Former Estonian defence chief Einseln to be buried at Arlington

The former commander of the Estonian Defence Forces, General Aleksander Einseln, will finally be buried at Arlington National Cemetery in Arlington, VA, on 2 April.

Einseln, who died on 16 March 2017, was supposed to be buried at Arlington all along. Now the funeral service will actually take place, over a year after his death.

According to the website of Arlington National Cemetery, the funeral cemetery of the general will take place on 2 April at 3:00 PM.

Arlington National Cemetery, known as the American nation’s most sacred shrine, is a massive military cemetery just outside Washington, D.C. The cemetery is the burial ground for the military casualties of the wars the United States has fought, and also for the most honoured war heroes and statesmen.
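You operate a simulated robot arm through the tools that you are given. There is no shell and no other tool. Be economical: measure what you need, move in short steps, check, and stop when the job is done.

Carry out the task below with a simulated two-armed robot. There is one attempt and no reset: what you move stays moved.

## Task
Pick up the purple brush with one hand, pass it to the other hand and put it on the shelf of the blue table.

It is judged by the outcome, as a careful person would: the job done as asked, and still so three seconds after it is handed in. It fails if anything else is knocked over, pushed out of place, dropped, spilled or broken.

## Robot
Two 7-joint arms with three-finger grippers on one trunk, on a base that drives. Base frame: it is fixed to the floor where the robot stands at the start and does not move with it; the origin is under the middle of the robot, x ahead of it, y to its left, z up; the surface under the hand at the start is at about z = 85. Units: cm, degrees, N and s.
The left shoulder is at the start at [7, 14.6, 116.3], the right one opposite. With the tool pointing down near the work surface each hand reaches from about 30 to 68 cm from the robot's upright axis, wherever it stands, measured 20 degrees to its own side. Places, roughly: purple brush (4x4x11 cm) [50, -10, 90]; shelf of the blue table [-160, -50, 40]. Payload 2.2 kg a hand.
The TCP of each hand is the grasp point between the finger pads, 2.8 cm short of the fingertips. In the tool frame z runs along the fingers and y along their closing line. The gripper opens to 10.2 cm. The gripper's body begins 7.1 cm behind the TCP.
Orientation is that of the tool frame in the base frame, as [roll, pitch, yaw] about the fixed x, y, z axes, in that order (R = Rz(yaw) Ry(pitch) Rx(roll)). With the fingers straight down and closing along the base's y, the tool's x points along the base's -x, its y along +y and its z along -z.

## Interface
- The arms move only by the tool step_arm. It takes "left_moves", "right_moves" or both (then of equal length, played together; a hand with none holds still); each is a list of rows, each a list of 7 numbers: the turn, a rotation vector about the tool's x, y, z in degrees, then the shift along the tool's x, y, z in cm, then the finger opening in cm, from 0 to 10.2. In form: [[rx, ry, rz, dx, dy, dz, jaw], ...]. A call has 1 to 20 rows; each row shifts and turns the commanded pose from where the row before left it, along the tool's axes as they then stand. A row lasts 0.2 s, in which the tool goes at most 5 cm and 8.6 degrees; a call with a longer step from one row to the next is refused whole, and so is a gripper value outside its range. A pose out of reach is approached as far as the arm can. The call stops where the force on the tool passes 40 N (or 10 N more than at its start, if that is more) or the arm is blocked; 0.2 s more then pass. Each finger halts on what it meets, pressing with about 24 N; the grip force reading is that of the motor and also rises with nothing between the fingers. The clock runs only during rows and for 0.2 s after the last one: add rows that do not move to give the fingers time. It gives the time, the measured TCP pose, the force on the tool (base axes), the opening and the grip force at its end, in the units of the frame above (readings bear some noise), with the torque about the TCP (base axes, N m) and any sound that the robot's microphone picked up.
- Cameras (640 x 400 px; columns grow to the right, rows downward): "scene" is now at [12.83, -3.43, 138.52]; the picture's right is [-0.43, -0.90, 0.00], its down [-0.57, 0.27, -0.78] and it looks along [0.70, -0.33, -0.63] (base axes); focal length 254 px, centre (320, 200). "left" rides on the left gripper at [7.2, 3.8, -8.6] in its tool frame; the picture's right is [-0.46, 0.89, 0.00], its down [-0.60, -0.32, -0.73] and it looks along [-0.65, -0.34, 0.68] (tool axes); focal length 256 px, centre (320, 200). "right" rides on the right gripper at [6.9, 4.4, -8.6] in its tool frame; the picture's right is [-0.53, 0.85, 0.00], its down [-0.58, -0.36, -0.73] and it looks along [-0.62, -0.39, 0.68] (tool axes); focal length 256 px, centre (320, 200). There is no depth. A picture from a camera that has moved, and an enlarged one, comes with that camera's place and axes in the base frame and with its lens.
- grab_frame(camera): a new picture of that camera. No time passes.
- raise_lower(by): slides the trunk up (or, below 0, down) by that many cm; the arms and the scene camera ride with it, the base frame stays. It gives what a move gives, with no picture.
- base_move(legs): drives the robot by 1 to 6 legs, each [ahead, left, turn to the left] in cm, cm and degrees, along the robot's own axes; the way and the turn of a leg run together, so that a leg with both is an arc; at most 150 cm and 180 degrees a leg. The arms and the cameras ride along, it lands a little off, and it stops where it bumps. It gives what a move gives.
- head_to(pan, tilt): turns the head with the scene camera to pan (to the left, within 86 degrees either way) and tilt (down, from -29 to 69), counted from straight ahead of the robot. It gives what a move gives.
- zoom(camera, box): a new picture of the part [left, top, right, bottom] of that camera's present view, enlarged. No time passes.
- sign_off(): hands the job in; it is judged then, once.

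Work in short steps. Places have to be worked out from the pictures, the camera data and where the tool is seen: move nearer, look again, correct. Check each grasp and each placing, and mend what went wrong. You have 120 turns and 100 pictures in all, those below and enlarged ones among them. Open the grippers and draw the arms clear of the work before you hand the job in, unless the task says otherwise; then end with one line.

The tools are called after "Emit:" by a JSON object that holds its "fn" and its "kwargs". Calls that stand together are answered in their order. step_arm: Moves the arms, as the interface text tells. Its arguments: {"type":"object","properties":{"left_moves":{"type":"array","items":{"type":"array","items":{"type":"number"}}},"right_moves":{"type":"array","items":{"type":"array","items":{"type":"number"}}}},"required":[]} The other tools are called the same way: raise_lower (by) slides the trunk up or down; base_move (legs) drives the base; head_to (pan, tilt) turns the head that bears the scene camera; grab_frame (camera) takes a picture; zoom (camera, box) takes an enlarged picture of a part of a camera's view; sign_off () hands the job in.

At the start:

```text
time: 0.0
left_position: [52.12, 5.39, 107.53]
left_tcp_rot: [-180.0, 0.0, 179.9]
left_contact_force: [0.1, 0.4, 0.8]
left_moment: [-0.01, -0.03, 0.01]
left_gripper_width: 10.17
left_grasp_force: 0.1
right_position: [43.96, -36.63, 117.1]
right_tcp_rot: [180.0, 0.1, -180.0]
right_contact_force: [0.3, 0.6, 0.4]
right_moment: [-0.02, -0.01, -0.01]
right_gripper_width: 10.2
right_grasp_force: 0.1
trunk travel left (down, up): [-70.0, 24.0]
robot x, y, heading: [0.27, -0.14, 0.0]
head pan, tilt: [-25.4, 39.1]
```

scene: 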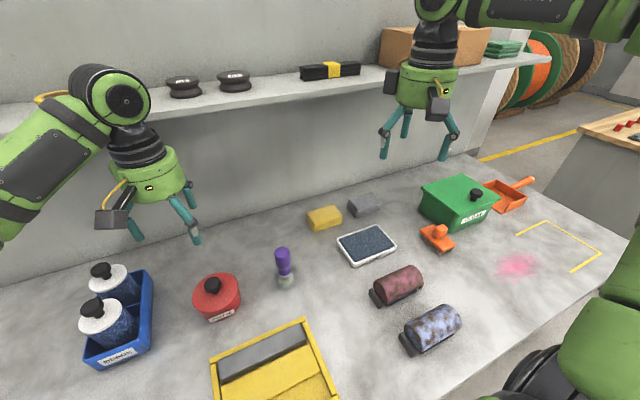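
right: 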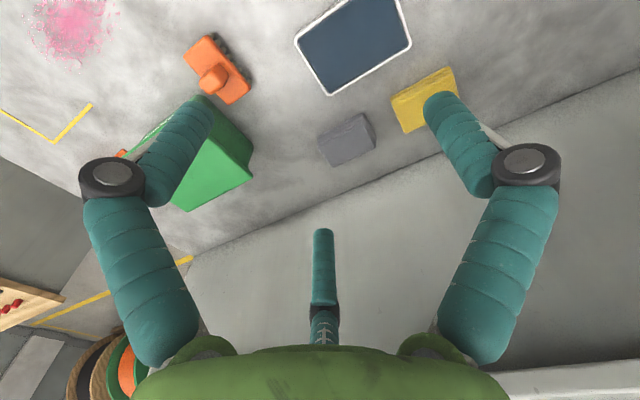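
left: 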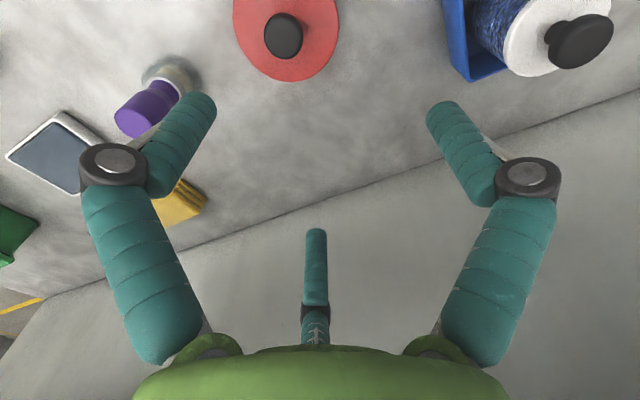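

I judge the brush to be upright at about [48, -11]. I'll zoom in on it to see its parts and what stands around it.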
It’s the final resting place of president John F. Kennedy, as well as his wife Jacqueline Bouvier Kennedy Onassis, and his brothers, Robert F. Kennedy and Edward M. Kennedy.

Aleksander Einseln was a former US Army colonel, who returned to his native Estonia in 1993 at the request of the then-president, Lennart Meri, to serve as the first commander of the Estonian Defence Forces. He retired in 1995 as general.

Einseln was born in Estonia on 25 October 1931. He and his mother escaped the advancing Red Army at the end of the Second World War and settled in the United States. From 1950-1985, Einseln served in the US Army, taking part in the Korean War, and as a Special Forces alpha team commander in the Vietnam War.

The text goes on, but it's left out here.